Está de regresso às livrarias portuguesas o imprevisível e sempre divertido David Walliams, o escritor britânico que, com o seu lado irreverente e educacionalmente incorrecto, gravita no mesmo universo legado à literatura infanto-juvenil por Roald Dahl.
“As Piores Crianças do Mundo” (Porto Editora, 2017), servido uma vez mais em capa dura e com as ilustrações coloridas de Tony Ross, reúne dez contos de dez crianças que poderiam bem ter sido convidadas para uma visita guiada à fábrica de Willie Wonka, perdendo-se algures pelo caminho devido ao seu feitiozinho.
A introdução do livro está a cargo de Raj, o lojista, personagem que tem aparecido em praticamente todas as histórias de Walliams e que faz dele uma espécie de guru espiritual com produtos fora de prazo. Ele que, na sua linguagem muito própria, se refere ao livro como “uma péssima influência para mentes jovens“, composto por “uma catrefada de histórias sobre crianças cujos rabiosques não páram de dar puns, crianças que ensinam as suas lêndeas a fazerem coisas terríbeis e crianças que não páram de meter o dedo no nariz até tirarem de lá a maior catota do mundo“.
São, de facto, dez espécimes da invulgar condição humana, um pequeno zoológico de tiques e manias que desde muito cedo o Homem vai tratando de cultivar mas que, a certo ponto da viagem existencial, deveriam ser deitadas fora (ou na reciclagem se houvesse contentor para tal).

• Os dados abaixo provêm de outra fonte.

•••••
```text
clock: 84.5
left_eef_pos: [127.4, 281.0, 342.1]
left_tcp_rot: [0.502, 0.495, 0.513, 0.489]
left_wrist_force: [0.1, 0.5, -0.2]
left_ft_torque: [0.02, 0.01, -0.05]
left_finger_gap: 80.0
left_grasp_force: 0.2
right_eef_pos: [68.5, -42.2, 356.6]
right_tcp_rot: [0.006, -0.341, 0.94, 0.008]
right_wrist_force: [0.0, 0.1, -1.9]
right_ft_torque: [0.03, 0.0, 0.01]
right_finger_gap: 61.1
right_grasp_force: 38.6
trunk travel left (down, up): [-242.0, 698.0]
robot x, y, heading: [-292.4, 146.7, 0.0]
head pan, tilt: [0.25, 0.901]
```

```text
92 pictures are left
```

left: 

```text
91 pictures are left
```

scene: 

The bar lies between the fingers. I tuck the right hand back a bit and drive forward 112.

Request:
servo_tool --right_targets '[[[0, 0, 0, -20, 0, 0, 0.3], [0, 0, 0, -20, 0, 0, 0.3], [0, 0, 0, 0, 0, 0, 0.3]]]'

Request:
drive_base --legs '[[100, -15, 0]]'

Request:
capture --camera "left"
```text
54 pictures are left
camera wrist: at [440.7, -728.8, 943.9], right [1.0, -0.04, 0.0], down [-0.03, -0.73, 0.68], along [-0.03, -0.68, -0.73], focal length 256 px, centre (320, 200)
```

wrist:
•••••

Walliams escolheu assim as dez piores crianças do mundo: João Babão, um rapaz que dormia nas aulas e tirava más notas, que conseguia produzir litros e litros de baba por dia, uma baba “transparente como água, mas espessa e peganhenta como cola“; Fiona Chorova, com apenas 8 anos mas uma vida de muitas lágrimas, que tinha um irmão mais novo a quem culpava por tudo e por nada de modo a sacar sobremesas extra; Rui o Rapaz-Lêndea, responsável pelo surgimento da Sra. Andrade, a primeira lêndea que se tornou um animal de estimação, e que tem o desejo de ser um super-vilão (o Rui, não a lêndea); a Menina Bina Traquina, que não conseguia parar um minuto quieta, o que não ajuda nada se estivermos no melhor museu de porcelana da Europa, recheado de antiguidades de preço inestimável; Joca Ranhoca, sempre com (pelo menos) um dedo metido no nariz, “o deus de tudo o que fosse verde e pegajoso“, que tinha como sonho entrar para o Guiness produzindo o maior macaco de todos os tempos; Bé Chulé, seguida constantemente por “uma enorme nuvem de pó e sujidade e mau cheiro“, cujos pés “cheiravam ainda pior do que queijo da serra passado do prazo há anos“; Ling Furtado, um rapaz que apresenta uma costela Cavaquiana: nunca, mas nunca está errado; Rosa Ventosa, que “possuía um talento incrível para soltar gases. Puns, traques, gaitas gasosas, bufas, sinfonias de sanita, pantufinhas, arrotos de rabiosque, pusetes, explosivos, falsetes…“; Beto Correcto, que “tinha chegado aos 12 anos de idade sem sorrir uma única vez” e que, para além de uma colecção de aparas de lápis, tinha como maior passatempo tentar adivinhar os diversos tipos de metal que compunham vários objectos, enquanto vestia a mesma indumentária composta por sapatos cinzentos, calças cinzentas e camisa cinzenta (e provavelmente roupa interior cinzenta); e, por último, Sofia Sofá, que nunca ia à escola mas nem por isso ajudava a mãe em qualquer tarefa, ou sequer se levantava para comer à mesa. O seu mundo era o do sofá e da televisão.
Escondendo máximas e apontamentos de moral como “da próxima vez, assoa-te” ou “arruma o teu quarto ou vais acabar engolido“, “As Piores Crianças do Mundo” apresenta uma colecção de histórias muito divertidas e irreverentes, que sugerem que alguns comportamentos possam ficar esquecidos na meninice, sob pena de uma vida adulta miserável. No final fica prometida a edição de um novo volume: palavra da secretária de David Walliams.